The exercise asks you to copy every line below in which "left" appears.
◆ ◆ ◆ ◆ ◆ ◆ ◆
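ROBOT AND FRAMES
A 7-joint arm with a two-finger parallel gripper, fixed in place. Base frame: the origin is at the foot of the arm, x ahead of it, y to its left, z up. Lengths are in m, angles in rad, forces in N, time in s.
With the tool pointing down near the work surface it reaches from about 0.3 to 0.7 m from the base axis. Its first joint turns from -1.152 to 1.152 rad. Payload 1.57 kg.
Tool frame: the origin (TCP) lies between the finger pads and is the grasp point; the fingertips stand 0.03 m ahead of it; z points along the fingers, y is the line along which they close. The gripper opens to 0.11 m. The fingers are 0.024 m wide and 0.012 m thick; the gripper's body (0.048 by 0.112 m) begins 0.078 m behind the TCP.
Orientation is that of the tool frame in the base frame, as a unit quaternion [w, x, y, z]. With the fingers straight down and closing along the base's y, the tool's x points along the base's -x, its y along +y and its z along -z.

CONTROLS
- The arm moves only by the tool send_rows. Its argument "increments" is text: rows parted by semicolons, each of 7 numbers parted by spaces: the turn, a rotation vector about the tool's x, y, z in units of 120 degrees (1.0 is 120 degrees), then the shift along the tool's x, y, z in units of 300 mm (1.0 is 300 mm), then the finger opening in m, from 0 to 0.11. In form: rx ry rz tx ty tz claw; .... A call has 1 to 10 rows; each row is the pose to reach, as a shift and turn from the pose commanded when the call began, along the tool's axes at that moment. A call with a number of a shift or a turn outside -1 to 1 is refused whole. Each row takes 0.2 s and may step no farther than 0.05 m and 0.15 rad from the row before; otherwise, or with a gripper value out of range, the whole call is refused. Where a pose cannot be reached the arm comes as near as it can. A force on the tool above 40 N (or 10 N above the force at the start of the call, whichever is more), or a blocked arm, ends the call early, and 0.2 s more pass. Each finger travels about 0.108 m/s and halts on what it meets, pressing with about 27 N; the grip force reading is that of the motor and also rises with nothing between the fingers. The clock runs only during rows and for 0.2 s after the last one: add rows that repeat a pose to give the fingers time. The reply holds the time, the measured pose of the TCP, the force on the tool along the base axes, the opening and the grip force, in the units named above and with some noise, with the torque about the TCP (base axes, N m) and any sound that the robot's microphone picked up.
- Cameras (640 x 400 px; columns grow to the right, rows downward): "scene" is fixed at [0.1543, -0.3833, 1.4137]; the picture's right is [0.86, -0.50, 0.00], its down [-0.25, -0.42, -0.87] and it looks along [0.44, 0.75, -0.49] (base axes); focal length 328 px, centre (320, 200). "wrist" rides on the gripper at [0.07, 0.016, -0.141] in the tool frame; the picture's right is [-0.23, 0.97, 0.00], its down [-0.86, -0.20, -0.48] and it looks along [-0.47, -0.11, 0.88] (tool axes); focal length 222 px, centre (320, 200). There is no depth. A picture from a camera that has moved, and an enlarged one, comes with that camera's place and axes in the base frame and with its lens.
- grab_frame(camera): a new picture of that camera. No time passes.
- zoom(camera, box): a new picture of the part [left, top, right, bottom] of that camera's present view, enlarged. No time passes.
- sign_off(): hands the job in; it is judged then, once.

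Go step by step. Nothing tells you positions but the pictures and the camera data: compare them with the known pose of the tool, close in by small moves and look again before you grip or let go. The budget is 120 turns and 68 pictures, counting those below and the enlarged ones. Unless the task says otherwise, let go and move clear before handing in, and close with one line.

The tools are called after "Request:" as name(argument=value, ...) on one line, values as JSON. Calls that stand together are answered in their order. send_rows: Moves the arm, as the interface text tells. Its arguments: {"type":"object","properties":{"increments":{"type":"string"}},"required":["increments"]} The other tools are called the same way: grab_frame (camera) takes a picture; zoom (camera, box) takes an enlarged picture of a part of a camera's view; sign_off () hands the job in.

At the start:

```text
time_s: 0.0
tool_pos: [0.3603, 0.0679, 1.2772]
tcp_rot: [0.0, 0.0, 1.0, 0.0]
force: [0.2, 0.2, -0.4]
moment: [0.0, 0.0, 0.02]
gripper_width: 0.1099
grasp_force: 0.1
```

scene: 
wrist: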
◆ ◆ ◆ ◆ ◆ ◆ ◆
#### Result of the exercise:
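A 7-joint arm with a two-finger parallel gripper, fixed in place. Base frame: the origin is at the foot of the arm, x ahead of it, y to its left, z up. Lengths are in m, angles in rad, forces in N, time in s.
- zoom(camera, box): a new picture of the part [left, top, right, bottom] of that camera's present view, enlarged. No time passes.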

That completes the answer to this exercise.